Often Dunlin (Calidris alpina) with their diagnostic black bellies are found together with the Curlew Sandpipers
But in amongst these large flocks you will find Greater Sand Plover (Charadrius leschenaultii)
and Lesser Sand Plover (Charadrius atrifrons), which can sometimes be tricky to separate
Temminck’s Stint (Calidris temminckii) are found in association with the Little Stint flocks, but you have to look closely to find them
Common Snipe (Gallinago gallinago) also start arriving, but are typically more secretive and skulking.
Around some of the inland ‘fresh’ water pools, you will find Purple Heron (Ardea purpurea)
and Little Bittern (Ixobrychus minutus), both employing similar hunting techniques which is a combination of stealth, patience and lighting fast striking speed
Skulking along and around the base of the reedbeds, you may be lucky to encounter one of 3 Crake species, this one is Little Crake (Porzana parva)
Many passerines are also to be found arriving and some of these include Citrine Wagtail (Motacilla citreola)
As well as Grey Wagtail (Motacilla cinerea)
Byzantine Stonechat’s (Saxicola m. variegatus) are the first to arrive, with European and Caspian Stonechats arriving later in Oct/Nov
Spotted Flycatchers (Muscicapa striata) arrive in late August, but do so in numbers
As do Red-spotted Bluethroat’s (Luscinia svecica)
A Common Rosefinch (Carpodacus erythrinus) was an unusual record close to the coast, as they are normally recorded much further West
Late August heralds the arrival of a number of Shrike species that include Lesser Grey Shrike(Lanius minor)
and Woodchat Shrike (Lanius senator)
We welcome some of the more colourful migrants, especially the European Bee-eateer (Merops apiaster); this one took it’s time beating this large Wasp into something more palatable
and Blue-cheeked Bee-eaters (Merops persicus); whose diagnostic calls can be heard as they pass by high overhead
One of my favourite’s is the male White-throated Robin (Irania gutturalis) who really do add a splash of colour to the drab desert habitat
You might be lucky to see or accidentally flush one of the ‘Ghosts of the Sand’; the Egyptian Nightjar (Caprimulgus aegyptius)

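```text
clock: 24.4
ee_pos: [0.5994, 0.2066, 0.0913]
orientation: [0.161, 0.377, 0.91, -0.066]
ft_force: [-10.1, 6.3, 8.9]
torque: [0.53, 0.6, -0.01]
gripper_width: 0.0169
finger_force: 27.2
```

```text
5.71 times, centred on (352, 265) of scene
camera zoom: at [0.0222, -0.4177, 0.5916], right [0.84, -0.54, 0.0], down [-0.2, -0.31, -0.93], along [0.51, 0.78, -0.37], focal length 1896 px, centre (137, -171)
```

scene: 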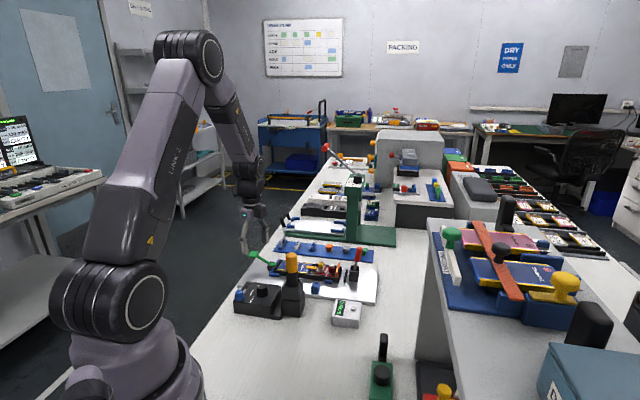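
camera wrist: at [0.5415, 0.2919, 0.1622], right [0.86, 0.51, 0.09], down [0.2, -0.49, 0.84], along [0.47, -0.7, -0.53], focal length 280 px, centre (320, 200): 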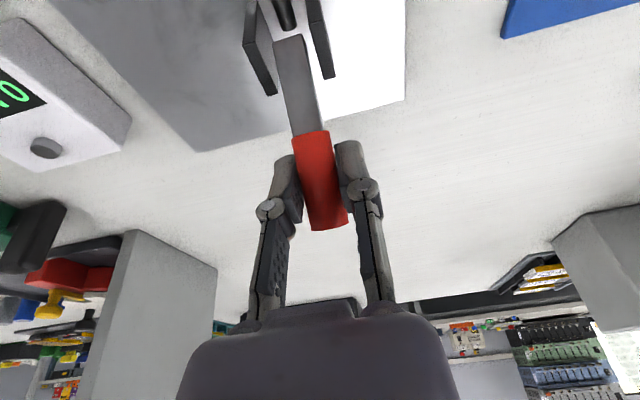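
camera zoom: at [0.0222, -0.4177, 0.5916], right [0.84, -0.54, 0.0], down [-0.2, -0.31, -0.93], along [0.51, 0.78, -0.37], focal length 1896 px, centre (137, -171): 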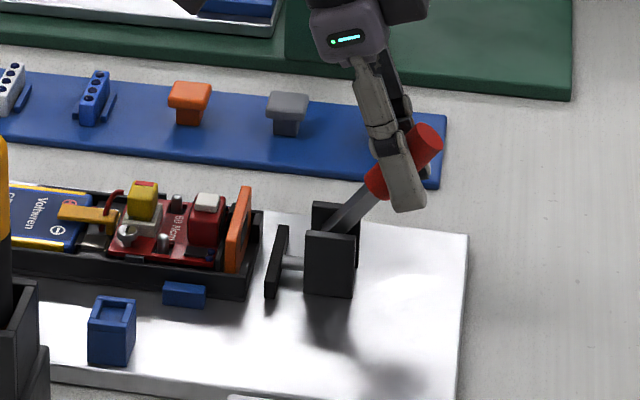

Moving west and further inland, there are a few locations that host small pools with Acacia trees for cover and these are a magnet for some of the more difficult to identify families; namely Warblers. Some of these species in this family are never easy, especially during moult. But with patience you will find Upcher’s Warbler (Hippolais languida)
Eastern Olivaceous Warbler (Iduna pallida)
This Autumn we had Kuwait’s 4th Booted Warbler (Iduna caligata) which took some time to verify and confirm with the Rarity Committee
Garden Warbler (Sylvia borin)
and Barred Warbler (Sylvia nisoria)
at the same time, you have juvenile Black-headed Buntings (Emberiza melanocephala) sitting quietly in the shade, as August is the hottest month in Kuwait
Eurasian Wryneck (Jynx torquilla) sit uncharacteristically on the sand bank in the shade just to keep cool
Tawny Pipits (Anthus campestris) were seen roosting on the ground in the shade in between the resident Crested Lark flocks
A Rufous-tailed Scrub Robin (Cercotrichas galactotes) found the energy to entertain the few wilting birders at the oasis pool with a half-hearted display
We now look forward to the continuation of the Autumn migration in September, which will also bring a variety of Raptors and if this is anything like last year, it should be fantastic. As ever, we are all looking for that mega, a new bird to add to the Kuwait checklist which is only 2 away from the magical 400 figure.